Thursday, January 20, 2011

A Belated Rollback of Vaccine-Autism Psuedoscience

Dr. Andrew Wakefield has been outed as an outright fraud and charlatan, and now the same can be said of Robert F. Kennedy, Jr., who penned a 2005 article claiming a link between autism and vaccines containing thimerosal.

Salon, which in conjunction with Rolling Stone, published Kennedy's piece, has now fully retracted the piece.
In 2005, Salon published online an exclusive story by Robert F. Kennedy Jr. that offered an explosive premise: that the mercury-based thimerosal compound present in vaccines until 2001 was dangerous, and that he was "convinced that the link between thimerosal and the epidemic of childhood neurological disorders is real."

The piece was co-published with Rolling Stone magazine -- they fact-checked it and published it in print; we posted it online. In the days after running "Deadly Immunity," we amended the story with five corrections (which can still be found logged here) that went far in undermining Kennedy's exposé. At the time, we felt that correcting the piece -- and keeping it on the site, in the spirit of transparency -- was the best way to operate. But subsequent critics, including most recently, Seth Mnookin in his book "The Panic Virus," further eroded any faith we had in the story's value. We've grown to believe the best reader service is to delete the piece entirely.

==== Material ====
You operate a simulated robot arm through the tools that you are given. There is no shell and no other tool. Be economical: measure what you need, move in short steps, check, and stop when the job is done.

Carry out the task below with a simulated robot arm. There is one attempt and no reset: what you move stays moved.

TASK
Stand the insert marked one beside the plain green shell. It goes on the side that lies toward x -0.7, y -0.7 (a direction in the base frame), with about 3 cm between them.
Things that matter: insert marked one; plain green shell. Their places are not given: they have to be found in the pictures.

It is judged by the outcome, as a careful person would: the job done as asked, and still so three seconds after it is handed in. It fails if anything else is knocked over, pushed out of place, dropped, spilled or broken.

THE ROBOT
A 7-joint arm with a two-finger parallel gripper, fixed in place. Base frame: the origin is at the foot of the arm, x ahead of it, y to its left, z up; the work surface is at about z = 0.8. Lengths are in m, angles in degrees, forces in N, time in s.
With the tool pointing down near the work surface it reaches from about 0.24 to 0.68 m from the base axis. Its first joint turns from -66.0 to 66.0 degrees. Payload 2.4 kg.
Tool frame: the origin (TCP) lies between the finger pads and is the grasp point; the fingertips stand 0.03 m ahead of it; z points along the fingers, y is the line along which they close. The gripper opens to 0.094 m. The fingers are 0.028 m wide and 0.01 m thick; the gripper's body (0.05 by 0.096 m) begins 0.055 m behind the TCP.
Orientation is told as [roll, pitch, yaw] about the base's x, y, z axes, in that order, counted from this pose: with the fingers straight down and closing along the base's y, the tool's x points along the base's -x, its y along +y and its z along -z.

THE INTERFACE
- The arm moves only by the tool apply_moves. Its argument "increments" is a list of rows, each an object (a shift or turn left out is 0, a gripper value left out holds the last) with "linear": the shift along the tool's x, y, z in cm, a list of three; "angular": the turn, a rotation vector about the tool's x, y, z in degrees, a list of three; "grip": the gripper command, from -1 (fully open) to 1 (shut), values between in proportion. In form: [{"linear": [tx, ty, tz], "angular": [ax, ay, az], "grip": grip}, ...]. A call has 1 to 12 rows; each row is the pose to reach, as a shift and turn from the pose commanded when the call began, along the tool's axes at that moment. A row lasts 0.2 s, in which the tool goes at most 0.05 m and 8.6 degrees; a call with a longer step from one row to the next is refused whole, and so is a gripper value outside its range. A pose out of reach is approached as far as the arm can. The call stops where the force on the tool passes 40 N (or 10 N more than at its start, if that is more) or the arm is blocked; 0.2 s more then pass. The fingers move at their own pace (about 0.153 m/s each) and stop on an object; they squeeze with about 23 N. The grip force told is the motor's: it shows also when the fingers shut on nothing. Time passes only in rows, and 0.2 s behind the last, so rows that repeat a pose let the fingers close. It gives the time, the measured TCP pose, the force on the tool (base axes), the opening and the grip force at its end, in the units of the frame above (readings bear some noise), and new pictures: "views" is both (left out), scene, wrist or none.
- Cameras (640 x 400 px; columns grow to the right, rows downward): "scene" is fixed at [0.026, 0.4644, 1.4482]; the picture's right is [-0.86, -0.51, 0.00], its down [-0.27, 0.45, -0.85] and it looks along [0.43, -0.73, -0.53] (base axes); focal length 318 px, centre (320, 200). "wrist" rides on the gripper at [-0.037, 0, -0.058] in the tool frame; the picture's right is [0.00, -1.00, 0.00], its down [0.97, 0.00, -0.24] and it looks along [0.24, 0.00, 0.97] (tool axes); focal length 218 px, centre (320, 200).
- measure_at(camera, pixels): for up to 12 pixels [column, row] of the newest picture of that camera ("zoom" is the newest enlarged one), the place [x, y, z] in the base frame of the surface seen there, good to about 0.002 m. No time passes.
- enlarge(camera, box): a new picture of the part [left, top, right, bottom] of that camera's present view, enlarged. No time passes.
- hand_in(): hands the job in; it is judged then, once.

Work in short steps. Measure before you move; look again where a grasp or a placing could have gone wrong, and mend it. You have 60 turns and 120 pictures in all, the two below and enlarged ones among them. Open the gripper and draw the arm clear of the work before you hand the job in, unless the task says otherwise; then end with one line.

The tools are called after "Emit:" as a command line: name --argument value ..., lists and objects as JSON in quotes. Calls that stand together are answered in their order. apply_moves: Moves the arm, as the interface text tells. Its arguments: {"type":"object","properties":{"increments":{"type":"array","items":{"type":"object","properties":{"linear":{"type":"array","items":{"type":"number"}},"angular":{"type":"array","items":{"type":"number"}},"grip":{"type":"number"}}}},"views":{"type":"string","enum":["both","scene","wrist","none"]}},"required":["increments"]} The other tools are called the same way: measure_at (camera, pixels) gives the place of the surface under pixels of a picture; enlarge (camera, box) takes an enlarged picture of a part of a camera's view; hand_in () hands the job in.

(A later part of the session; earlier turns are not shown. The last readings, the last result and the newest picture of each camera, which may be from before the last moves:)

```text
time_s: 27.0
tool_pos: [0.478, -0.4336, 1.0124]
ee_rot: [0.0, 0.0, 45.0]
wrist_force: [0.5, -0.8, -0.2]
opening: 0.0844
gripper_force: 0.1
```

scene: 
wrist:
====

"I regret we didn't move on this more quickly, as evidence continued to emerge debunking the vaccines and autism link," says former Salon editor in chief Joan Walsh, now editor at large.
It was on the basis of Wakefield's fraud ridden "study" published in the Lancet, and Kennedy's op-ed that spurred parents to avoid giving their children vaccines that could prevent a wide range of easily preventable diseases. Since so many parents have foregone vaccines for their kids, outbreaks of preventable diseases like whooping cough, measles, mumps, have exploded all over the US and around the world.

Salon's writers admit that they screwed up by giving the anti-vaccine crowd ammunition long after evidence emerged showing Kennedy's statements to be bunk. The outlet also acknowledges that the rest of the media didn't do much better as they continue to go to outdated sources of information and continue to hype folks like Jenny McCarthy who tout the vaccine-autism link despite the scientific evidence showing no link and Wakefield's outright fraud.